Deren vordergründige, aber oft am stärksten übersehene Schicht ist die Materialität der Quellen. Die Ebene der (diplomatisch aktiven) Akteure im Entstehungsprozess einer Quelle nimmt Arno Strohmeyer (Salzburg) in den Blick. Er beleuchtet am Beispiel diplomatischer Korrespondenzen, wie diese Texte zu interpretieren sind, deren Produktion immer in einem komplexen Spannungsfeld zwischen Selbstdarstellungs- und Rechtfertigungsabsicht einerseits und präziser Berichtspflicht andererseits situiert war und dabei stets in Beziehung zu zeitgenössischen Diskurstraditionen und Darstellungskonventionen stand.

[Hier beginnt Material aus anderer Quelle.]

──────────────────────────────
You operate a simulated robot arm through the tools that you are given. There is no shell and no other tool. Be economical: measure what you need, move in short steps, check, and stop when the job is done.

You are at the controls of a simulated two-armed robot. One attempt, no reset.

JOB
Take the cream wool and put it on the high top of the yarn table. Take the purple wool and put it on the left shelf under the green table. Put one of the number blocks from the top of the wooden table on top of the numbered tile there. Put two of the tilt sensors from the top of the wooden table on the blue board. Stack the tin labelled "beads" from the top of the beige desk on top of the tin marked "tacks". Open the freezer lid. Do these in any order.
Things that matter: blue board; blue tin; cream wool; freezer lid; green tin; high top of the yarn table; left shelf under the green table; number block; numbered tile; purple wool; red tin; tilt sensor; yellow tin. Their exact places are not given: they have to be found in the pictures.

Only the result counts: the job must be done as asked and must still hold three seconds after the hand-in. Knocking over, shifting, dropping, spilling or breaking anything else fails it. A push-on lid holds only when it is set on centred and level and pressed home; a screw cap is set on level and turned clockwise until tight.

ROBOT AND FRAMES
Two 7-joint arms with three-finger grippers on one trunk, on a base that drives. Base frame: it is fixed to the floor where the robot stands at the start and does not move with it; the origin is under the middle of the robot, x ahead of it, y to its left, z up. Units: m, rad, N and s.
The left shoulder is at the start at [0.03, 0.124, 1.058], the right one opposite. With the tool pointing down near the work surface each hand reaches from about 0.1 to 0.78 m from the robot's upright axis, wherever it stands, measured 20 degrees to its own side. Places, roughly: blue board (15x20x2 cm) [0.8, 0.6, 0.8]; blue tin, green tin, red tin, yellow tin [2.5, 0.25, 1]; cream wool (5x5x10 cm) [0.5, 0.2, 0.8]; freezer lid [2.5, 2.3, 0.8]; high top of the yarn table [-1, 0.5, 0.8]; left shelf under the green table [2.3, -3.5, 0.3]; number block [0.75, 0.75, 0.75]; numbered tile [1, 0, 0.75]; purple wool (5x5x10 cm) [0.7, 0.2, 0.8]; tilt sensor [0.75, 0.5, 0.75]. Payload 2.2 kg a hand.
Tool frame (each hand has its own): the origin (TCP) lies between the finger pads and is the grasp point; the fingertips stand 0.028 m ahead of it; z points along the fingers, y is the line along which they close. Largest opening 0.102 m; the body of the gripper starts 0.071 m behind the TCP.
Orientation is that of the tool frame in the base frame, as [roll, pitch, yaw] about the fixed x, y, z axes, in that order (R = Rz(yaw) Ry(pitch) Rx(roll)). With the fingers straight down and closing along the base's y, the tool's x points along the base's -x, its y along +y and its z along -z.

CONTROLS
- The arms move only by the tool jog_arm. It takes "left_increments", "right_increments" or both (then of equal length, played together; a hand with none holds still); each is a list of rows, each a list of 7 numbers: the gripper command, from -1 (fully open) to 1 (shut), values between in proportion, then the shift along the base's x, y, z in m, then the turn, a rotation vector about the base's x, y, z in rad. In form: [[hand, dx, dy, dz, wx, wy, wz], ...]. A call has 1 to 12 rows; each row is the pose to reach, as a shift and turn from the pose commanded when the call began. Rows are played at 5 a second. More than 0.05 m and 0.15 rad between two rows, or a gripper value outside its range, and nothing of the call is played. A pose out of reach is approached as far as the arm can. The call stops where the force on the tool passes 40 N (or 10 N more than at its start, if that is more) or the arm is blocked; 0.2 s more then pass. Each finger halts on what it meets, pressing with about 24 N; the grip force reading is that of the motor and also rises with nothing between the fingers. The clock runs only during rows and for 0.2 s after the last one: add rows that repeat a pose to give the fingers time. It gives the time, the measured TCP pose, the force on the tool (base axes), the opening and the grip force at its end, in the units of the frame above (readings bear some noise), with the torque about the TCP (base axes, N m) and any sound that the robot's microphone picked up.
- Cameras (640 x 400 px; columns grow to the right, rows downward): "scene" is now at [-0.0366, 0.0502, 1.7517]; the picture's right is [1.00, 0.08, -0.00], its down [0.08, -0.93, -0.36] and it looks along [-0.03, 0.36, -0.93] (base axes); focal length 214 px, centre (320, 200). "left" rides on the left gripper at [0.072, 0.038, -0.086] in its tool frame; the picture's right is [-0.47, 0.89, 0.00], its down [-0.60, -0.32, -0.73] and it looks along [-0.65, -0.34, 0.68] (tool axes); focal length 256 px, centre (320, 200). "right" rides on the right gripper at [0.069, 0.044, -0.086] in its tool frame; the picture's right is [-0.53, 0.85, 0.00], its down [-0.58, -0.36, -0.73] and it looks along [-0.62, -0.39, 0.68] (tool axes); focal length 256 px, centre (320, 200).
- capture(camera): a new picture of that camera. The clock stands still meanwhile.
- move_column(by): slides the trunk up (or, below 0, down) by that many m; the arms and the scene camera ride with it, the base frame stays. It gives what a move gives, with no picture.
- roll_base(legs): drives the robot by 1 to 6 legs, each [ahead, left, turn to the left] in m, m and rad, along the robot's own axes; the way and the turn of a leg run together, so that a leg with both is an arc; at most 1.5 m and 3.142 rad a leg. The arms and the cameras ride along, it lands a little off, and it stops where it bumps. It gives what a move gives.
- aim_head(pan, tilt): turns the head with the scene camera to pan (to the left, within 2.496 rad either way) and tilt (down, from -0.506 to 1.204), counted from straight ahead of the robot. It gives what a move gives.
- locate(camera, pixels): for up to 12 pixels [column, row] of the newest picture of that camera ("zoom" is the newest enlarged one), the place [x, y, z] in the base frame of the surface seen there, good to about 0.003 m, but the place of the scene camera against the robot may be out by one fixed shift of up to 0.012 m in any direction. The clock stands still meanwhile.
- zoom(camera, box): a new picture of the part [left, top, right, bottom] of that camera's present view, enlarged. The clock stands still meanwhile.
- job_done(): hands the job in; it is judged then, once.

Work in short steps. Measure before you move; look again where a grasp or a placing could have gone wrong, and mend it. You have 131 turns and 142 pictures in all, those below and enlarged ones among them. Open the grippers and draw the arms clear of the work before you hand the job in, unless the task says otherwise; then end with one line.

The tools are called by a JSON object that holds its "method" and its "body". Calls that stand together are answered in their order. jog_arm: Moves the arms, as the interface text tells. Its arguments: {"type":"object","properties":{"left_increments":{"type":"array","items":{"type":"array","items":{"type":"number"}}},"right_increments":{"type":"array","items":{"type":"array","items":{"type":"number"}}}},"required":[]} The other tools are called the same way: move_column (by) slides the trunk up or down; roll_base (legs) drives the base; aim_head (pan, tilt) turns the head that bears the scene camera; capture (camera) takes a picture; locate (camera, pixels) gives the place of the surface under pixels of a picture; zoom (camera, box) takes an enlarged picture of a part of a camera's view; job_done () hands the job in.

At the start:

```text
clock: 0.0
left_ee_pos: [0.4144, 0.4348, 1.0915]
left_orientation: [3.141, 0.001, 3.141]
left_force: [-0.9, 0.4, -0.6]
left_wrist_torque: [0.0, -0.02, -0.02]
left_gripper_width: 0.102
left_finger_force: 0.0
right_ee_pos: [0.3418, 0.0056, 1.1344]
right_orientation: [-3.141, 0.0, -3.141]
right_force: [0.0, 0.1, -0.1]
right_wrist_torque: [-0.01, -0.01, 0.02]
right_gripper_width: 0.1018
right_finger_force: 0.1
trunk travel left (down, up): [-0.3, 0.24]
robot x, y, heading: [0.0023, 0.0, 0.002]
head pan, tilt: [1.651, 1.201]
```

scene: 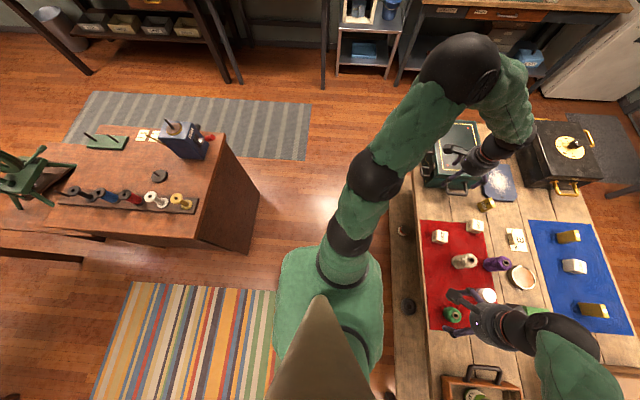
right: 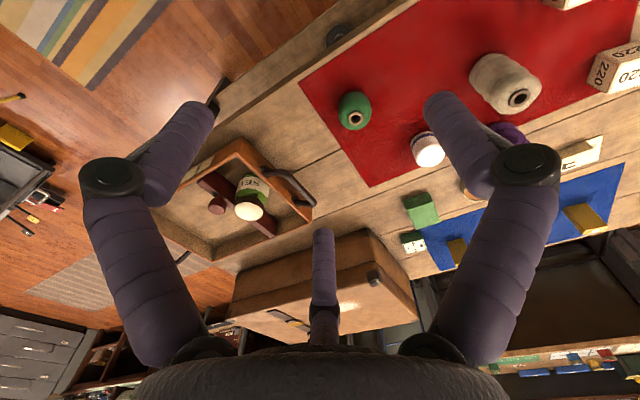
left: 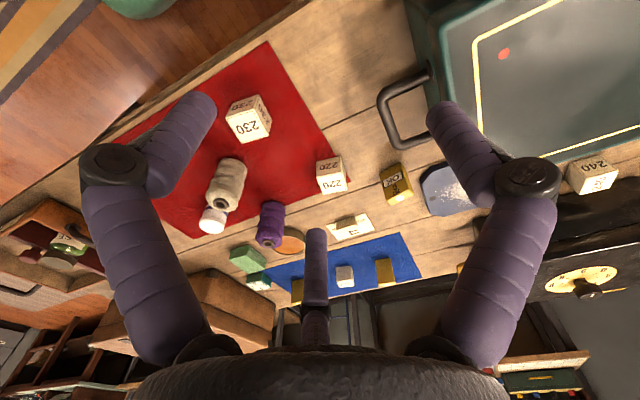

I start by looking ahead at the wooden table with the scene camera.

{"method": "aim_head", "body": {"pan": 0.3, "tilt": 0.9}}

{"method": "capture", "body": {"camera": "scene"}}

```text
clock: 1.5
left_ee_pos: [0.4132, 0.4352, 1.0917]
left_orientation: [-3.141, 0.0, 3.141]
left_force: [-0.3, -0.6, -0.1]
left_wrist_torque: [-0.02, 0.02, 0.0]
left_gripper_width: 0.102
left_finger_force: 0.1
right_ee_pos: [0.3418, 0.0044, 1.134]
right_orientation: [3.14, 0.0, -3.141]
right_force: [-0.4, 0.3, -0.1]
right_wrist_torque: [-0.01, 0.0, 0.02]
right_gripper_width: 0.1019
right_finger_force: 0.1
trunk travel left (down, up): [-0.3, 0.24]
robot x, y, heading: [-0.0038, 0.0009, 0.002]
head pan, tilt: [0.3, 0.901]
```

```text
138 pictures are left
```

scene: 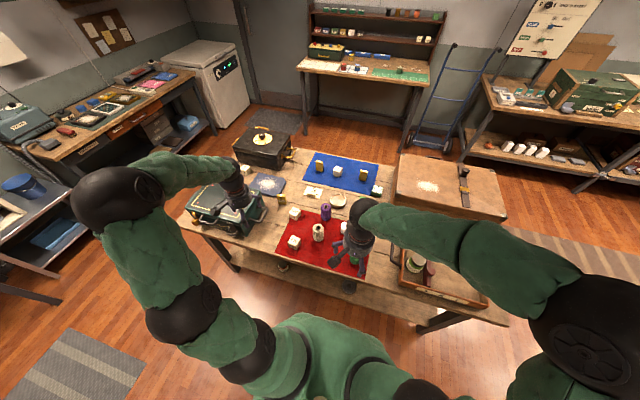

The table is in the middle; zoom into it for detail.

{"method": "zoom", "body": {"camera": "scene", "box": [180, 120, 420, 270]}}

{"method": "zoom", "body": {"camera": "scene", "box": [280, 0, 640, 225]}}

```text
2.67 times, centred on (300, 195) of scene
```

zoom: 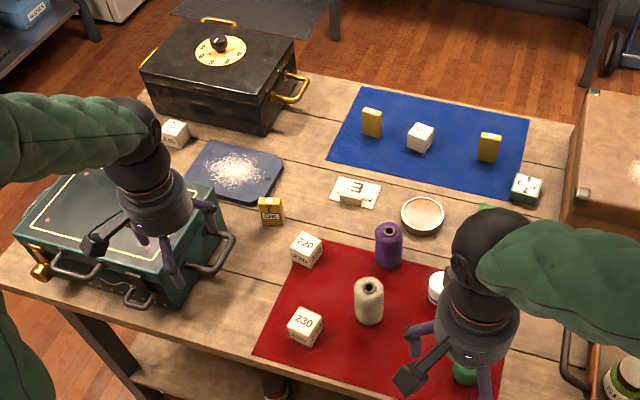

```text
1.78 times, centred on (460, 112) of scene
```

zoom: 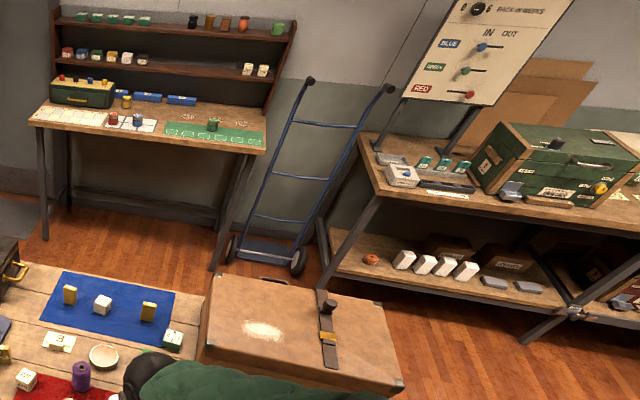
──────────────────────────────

Den Blick auf eine bisher weitgehend vernachlässigte Quellengattung richtet Elisabeth Natour (Heidelberg), die nach musikalischen Quellen im Kontext des Friedensschlusses fragt. Hier tritt das Spannungsfeld von Performanz und Materialität besonders deutlich hervor. Schließlich ist über die schriftlich überlieferten Quellen nur ein Nachklang der tatsächlich aufgeführten Werke greifbar, die mitunter hoch politische Botschaften enthielten.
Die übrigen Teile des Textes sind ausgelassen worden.